Das Modell zeigt multifunktionale Fassadenelemente.
© Fraunhofer ISE
Bausysteme: Lüftungs-Kanalführung in der Fassade eines Mehrfamilienhauses, vorgefertigte Fenster und Dämmelemente im Wärmedämmverbund-System.
Verbundsystem mit wärmedämmenden und lastentragenden Eigenschaften.
© Fraunhofer IWM
Baustoff: Die selbsttragende Sandwichstruktur ist ein Verbundsystem, das hervorragende Wärmedämmeigenschaften aufweist und große mechanische Lasten aufnehmen kann.
Abbildung des Systems DEUS 21.
© Fraunhofer IGB
So dynamisch sich viele Städte heute über der Erde verändern, so starr sind sie oft im Untergrund. Traditionelle Leitungsnetze der Zu- und Abfuhr von Wasser verschlingen hohe Kosten. Abhilfe schafft hier das System »DEUS 21«. Dieses »Dezentrale Urbane Infrastruktur-System« ist eine im Bundesgebiet bisher einzigartige Form der kommunalen Wasserwirtschaft.

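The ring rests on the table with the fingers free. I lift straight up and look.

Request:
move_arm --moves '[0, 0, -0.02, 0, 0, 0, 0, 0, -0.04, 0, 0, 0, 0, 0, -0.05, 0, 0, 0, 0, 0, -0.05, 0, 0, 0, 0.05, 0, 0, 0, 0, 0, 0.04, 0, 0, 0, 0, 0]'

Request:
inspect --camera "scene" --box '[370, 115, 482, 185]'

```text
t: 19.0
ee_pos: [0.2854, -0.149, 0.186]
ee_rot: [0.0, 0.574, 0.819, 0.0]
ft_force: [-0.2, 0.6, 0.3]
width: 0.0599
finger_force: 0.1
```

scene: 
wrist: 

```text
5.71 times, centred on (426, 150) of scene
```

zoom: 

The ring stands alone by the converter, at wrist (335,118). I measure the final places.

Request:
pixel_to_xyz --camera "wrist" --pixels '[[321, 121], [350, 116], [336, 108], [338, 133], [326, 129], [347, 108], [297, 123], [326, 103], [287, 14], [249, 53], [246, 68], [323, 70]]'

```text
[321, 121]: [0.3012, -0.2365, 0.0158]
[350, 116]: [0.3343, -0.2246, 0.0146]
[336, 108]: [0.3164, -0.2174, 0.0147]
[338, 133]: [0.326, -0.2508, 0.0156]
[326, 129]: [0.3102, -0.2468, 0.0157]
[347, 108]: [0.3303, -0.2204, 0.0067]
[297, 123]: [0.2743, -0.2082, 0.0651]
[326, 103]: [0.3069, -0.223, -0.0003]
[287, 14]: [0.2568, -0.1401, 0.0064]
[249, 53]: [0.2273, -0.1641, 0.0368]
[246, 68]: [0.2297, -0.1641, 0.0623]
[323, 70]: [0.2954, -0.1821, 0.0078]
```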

Das Wachstum und der Wandel der Städte werden die Entwicklung im 21. Jahrhundert entscheidend beeinflussen, denn der Wettlauf um eine ökologisch nachhaltige Zukunft findet vor allem in den urbanen Zentren statt. »Eine stetig wachsende Bevölkerung in einer zunehmend alternden Gesellschaft, die in immer größeren Städten lebt bei zugleich schwindenden Ressourcen, hat steigende Anforderungen an Komfort, Versorgung und Sicherheit von Gebäuden und Siedlungsstrukturen. Darauf müssen wir vorbereitet sein«, erklärt Prof. Klaus Sedlbauer, Vorsitzender der Fraunhofer-Allianz Bau. Doch was genau bedeutet das für die Städte in Zukunft? Antworten liefert die Fraunhofer-Allianz Bau mit ihren 17 Mitgliedsinstituten auf der BAU-Messe. Vier große Themeninseln sowie ein umfangreiches Angebot daran angegliederter Software-Lösungen werden mit den Bereichen »Baustoffe«, »Bausysteme«, »Sicherheit« und der Systemforschung »Morgenstadt« die ausgestellten Technologien der Messe-Sonderschau »ForschungsWerkStadt« der Fraunhofer-Gesellschaft auf der BAU 2015 gliedern.

Baustoffe

Die Qualität eines Gebäudes hängt unmittelbar von den Eigenschaften der verwendeten Baumaterialien ab. Der ressourceneffiziente Einsatz von Material und Energie sowie Fragen der Umweltfreundlichkeit und Gesundheitsverträglichkeit von Baustoffen sind zentrale Aspekte der Fraunhofer-Bauforschung. Ganzheitliches Bauen erfordert u.a. nachhaltige und im besten Fall Baustoffe aus nachwachsenden Ressourcen. Die Fraunhofer-Bauforschung kombiniert daher die bewährten Eigenschaften klassischer Baustoffe durch gezielte Weiterentwicklung mit zusätzlichen Merkmalen. Neben der Verbesserung von Materialeigenschaften stehen hier die Funktionalisierung von Bauteilen und die Recyclingfähigkeit sowie ihre Verwertung im Fokus.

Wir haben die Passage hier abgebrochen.